May 3, 2009
A text message alerts me to a 9:00 PM organ recital at Santa Maria degli Angeli – just across the street. Such opportunities crop up out of nowhere. In this case, the Pontifical Institute of Sacred Music is holding their final event of the season. The magnificent organ, purchased with funds from the Jubilee Year 2000, fits its grandiose surroundings, the main rooms of the Baths of Diocletian, redesigned by Michaelangelo. It is the handiwork of Barthelemy Formentelli, who hews to the rigorous methods set forth by Dom Bédos de Celles in his 18th century treatise L'Art du Facteur d'Orgue. Although the organ is fitted sideways into the Chapel of St.

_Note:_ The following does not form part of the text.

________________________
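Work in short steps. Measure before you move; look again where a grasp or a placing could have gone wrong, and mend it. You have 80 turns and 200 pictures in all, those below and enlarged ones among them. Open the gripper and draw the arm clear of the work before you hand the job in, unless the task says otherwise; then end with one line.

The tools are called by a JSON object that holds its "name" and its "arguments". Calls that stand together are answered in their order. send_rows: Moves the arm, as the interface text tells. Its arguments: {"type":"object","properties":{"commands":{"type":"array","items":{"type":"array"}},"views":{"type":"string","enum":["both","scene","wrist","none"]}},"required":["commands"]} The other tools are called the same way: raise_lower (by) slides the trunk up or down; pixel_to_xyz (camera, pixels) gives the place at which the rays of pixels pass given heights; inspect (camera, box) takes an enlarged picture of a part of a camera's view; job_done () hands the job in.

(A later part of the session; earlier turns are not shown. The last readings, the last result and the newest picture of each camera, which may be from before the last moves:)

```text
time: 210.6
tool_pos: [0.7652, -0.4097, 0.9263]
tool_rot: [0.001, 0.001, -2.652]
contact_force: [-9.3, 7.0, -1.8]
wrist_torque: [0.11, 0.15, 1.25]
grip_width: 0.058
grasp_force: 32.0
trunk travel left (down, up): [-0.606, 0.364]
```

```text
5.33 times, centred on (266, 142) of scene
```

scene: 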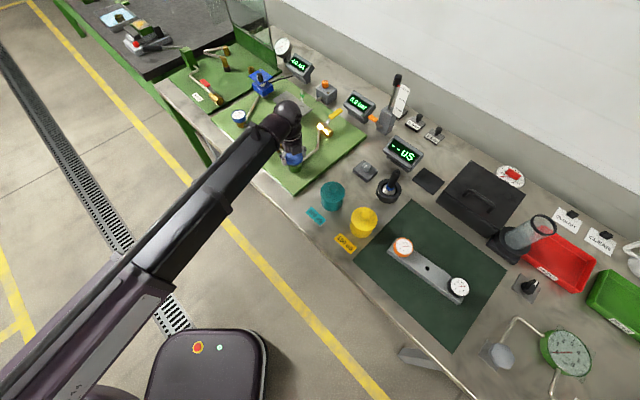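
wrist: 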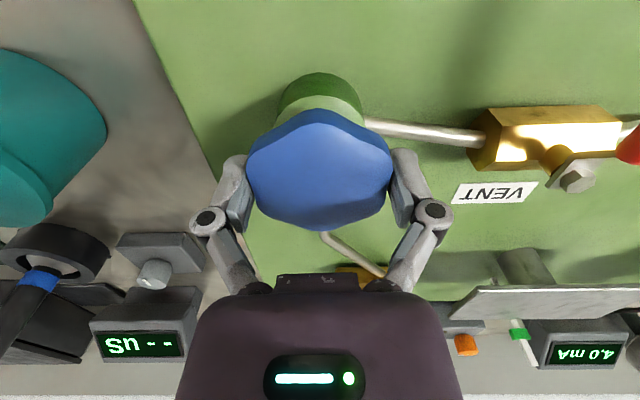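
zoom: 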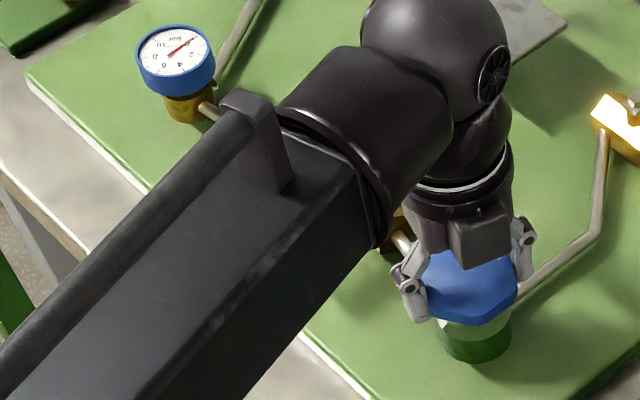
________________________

Bruno (the instrument was bought as “distressed” merchandise when another church backed out of the deal), it’s silvery and sometimes surprising sound makes full use of all 77 registers. Tonight’s piece, Couperin’s virtuosic Messe Solemnelle, alternates between theatrical baroque and unaccompanied Gregorian. After a grateful ovation for this free concert, the crowd slips away quickly from the towering vaults of the church. Most of Rome never knew it happened.
May 8, 2009
A cardinal is coming to confer Confirmation on our gathered teenagers and a few adults. It’s not a good thing to be found “coloring outside the lines” when a cardinal presides. One young man insists on having Oscar as his saint’s name. This happens to be a bit embarrassing because, although the slain Archbishop Oscar Romero is a secular paragon of all the virtues Confirmation endorses; he bravely stood up for the powerless and poor, but he has yet to be made an official Catholic saint. An alternative patron will have to be chosen. On the other end of the spectrum, one young woman keeps trolling the internet for off-the-beaten-track angel names such as Uriel and Azrael. I tell her the name must occur in the Catholic version of the Bible, although, by and large, angels make impeccable saints.